Wizards display lack of urgency in loss to Nuggets and Scott Brooks is frustrated

Following their seventh loss in 11 games and another lackluster performance in key areas, Wizards head coach Scott Brooks reverted back to a critique that characterized many defeats months ago. He called into question the effort of his team, more specifically their urgency. How they could overlook the stakes at this point of the season and with so much on the line had escaped him.

Brooks wasn't pleased following Washington's 108-100 loss to the Denver Nuggets on Friday night. He didn't like their three-point defense, their inability to force turnovers and their lack of zip on offense.

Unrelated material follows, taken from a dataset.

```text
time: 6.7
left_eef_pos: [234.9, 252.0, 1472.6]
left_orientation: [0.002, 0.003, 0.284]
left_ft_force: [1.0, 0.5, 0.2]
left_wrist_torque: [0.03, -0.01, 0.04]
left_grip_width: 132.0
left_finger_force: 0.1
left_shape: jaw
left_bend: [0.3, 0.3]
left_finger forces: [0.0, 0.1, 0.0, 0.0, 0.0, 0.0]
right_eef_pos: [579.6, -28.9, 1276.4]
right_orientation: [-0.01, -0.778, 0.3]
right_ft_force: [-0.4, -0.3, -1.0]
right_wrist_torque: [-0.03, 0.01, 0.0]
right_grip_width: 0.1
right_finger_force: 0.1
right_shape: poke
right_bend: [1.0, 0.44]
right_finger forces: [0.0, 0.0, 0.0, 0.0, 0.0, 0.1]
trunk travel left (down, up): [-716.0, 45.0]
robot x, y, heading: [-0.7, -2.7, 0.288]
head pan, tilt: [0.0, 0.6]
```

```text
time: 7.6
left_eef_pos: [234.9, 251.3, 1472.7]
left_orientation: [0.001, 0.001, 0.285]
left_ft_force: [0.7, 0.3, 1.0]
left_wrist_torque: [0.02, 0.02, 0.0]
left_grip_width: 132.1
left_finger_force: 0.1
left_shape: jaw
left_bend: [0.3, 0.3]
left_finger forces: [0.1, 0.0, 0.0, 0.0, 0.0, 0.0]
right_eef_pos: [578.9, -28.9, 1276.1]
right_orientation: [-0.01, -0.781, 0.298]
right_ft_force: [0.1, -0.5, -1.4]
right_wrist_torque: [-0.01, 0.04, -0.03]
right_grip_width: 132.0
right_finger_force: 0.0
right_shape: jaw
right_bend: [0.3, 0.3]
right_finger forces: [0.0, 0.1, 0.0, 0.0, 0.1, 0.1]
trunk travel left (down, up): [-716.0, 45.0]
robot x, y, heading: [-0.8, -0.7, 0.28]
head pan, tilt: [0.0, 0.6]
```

But overall, it was the apparent lack of realization that time is running out in the regular season and off-nights cannot be afforded.

"We have to play with more spirit [and] we have to take some pride in our home court," Brooks said. "We’re building our habits going into the playoffs and these are moments where we need to take advantage because it’s playoff implications in every game."


Pride is something Brooks has referenced after the Wizards' worst defeats since he took over. This one didn't qualify, as they only lost by eight points and had opportunities late to write a different ending. But they were playing a team fighting for their own playoff position in the opposite conference and for the most part did not match their intensity.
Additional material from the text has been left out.